That may be true if the punishment is a fine, but it doesn't seem to apply as well if the punishment is jail. Jail time and cash are not really fungible even if there is a price at which one would be willing to accept some risk of going to jail. So, even if jail time for buyers results in lower prices for sellers and jail time for sellers results in higher prices for buyers, statutory incidence would seem to matter --- it affects who goes to jail and who gets less cash. That's different from a tax or fine, where each party ends up with the same (after-tax) cash, regardless of statutory incidence.

I agree with your critique of Carter's arguments against legalization.

Colombo writes:

There are many possible punishments. I think the optimum punishment would be to force men to marry the prostitutes and maintain them, reitirng them from the streets, and avoiding wasting money on prison.

That would mean to legalize polygamy, both for men and women. Being so difficult for just one man to maintain many wives and perhaps some male-wives, I suspect such a man should end up either asking for a dole, or prostituting himself hoping to marry a billionare, or perhaps joining a mutualist association of patrons of prostitutes that helped each other out. This association would grow rapidly in numbers, and economic power, and would eventually seize political power. And then people like Carter would say "American Democracy is collapsing and I don't know why".

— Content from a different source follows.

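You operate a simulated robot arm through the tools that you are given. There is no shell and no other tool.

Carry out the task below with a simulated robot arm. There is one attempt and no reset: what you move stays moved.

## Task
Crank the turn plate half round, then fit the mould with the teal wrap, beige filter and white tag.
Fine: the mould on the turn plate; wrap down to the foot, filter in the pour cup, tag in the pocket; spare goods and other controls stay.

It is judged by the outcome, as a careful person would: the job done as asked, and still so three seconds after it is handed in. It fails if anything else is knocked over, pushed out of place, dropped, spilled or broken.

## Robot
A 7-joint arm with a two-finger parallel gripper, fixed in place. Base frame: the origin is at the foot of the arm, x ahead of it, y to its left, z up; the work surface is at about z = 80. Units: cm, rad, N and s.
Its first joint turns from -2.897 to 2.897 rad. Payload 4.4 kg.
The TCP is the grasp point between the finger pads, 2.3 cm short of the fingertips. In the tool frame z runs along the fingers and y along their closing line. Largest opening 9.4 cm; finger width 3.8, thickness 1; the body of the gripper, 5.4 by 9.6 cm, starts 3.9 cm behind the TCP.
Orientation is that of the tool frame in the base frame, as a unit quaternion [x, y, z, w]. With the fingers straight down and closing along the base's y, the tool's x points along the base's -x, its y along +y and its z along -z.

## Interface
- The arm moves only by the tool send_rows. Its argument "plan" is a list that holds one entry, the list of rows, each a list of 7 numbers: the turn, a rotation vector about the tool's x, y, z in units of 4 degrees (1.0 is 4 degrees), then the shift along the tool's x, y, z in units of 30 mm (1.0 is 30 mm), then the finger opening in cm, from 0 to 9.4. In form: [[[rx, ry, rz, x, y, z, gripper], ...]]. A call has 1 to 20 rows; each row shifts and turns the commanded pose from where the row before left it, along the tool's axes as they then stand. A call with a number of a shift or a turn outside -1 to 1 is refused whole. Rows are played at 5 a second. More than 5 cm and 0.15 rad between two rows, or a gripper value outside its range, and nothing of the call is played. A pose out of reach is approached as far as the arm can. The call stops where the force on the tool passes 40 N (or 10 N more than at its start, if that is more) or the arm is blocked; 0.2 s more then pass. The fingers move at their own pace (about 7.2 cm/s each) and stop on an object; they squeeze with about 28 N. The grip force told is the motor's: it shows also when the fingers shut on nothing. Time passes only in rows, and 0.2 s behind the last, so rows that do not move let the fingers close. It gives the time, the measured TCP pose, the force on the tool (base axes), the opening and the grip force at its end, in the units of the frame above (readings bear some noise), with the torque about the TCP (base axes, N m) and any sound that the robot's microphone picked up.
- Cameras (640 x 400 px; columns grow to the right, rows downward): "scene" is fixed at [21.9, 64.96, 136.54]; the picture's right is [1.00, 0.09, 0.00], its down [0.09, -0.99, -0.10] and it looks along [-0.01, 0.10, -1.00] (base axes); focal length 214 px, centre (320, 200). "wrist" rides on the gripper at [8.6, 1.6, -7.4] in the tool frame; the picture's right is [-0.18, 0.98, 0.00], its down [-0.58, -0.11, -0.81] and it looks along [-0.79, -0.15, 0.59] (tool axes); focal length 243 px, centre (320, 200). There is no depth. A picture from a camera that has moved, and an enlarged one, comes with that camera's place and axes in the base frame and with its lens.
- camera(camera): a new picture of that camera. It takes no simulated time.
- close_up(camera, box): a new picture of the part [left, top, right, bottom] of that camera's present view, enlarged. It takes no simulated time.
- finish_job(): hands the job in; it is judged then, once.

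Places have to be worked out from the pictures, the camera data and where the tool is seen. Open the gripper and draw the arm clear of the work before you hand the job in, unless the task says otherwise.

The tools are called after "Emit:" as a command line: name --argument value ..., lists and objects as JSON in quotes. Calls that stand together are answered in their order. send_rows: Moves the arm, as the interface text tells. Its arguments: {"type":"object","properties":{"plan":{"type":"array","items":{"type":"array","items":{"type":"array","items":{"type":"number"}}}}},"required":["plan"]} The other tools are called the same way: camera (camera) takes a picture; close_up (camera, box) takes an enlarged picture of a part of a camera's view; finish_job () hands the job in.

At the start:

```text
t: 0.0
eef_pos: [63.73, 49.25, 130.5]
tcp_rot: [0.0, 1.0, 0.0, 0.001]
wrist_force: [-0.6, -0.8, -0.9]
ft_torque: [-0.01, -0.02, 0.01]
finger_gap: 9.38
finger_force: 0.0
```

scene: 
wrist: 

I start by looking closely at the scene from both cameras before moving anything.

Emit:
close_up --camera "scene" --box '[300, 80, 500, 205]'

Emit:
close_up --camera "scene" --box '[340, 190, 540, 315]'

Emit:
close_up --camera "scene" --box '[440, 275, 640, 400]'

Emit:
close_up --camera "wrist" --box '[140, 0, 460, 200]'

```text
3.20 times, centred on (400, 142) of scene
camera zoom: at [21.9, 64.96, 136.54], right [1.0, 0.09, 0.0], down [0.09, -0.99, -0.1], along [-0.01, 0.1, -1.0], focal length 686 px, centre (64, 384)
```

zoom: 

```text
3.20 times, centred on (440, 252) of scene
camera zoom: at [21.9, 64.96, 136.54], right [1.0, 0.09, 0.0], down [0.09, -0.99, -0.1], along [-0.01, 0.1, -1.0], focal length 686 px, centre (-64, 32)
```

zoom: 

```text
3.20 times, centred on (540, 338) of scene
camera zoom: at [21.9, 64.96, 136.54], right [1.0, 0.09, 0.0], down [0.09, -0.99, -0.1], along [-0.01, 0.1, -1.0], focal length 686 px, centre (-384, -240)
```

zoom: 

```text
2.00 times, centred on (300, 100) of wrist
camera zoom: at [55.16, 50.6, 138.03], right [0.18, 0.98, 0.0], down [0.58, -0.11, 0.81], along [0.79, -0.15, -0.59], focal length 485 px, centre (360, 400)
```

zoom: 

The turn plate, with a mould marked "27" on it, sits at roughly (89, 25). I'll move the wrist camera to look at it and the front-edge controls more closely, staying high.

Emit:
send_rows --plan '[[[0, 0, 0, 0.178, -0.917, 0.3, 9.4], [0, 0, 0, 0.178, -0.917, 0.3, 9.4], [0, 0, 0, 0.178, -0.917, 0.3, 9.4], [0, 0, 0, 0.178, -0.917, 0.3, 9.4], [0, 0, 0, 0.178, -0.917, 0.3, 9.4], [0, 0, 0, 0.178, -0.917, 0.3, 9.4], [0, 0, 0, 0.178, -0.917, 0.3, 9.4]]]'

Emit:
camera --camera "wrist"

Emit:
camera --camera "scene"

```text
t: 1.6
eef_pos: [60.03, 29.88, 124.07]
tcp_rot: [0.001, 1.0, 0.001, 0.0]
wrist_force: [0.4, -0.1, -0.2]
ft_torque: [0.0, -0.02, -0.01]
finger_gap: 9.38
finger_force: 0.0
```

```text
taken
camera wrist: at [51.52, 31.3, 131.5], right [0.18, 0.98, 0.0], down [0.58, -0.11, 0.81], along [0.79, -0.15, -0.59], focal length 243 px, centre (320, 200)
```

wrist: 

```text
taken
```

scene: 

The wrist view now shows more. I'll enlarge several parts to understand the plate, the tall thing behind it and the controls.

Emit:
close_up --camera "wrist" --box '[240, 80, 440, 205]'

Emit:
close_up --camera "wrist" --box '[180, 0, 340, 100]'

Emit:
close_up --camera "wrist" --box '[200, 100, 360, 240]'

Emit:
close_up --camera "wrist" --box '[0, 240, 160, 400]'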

My recommendation is to first ban all kind of mutual aid civil associations, including churches and secular clubs, and then proceed to further criminalize americans.

Jim Jones' cult comes to mind.

Benjamin Cole writes:

Heard from a hooker:

"I might have sex for money, but I sure would not marry for it."

She had a point.

Jimmy Carter is a nice guy. But sex should not be criminalized, even commercial sex.

Power imbalances? And where does that stop? Men take on very dangerous jobs to earn money.

Officially, 96 men were killed in the construction of the Hoover Dam. Power imbalances?


Joe Munson writes:

Don't forget about the male prostitutes!

Though, from my experience with the counter culture of salt lake city it seems prostitution is actually a ticket out of power imbalances... it just enables you to earn so much money in so short time.

If prostitution were legal the economic power of the most vulnerable subsection of woman would increase quite substantially.

Moreover, if society really wanted to *really* help those "stereotypical" abused prostitutes, then we'd grant minor's actual rights, so they can have recurse if they have terrible terrible parents.

As of now its choose between terrible parents and foster care (which is essentially a different terrible parent), and that is only assuming you can prove your parent is breaking the law; quite a feat when they have near absolute authority over almost every aspect of your life.


John Alcorn writes:

A nation's policy towards sex work is complicated by international supply of sex workers. There is preliminary evidence that some forms of legalization increase international trafficking (coerced inflows) of sex workers. See Cho & others, "Does legalized prostitution increase human trafficking?" World Development 41:1 (2013) 67-82 and Jakobsson & Kotsadam, The economics of trafficking for sexual exploitation (MS 2015).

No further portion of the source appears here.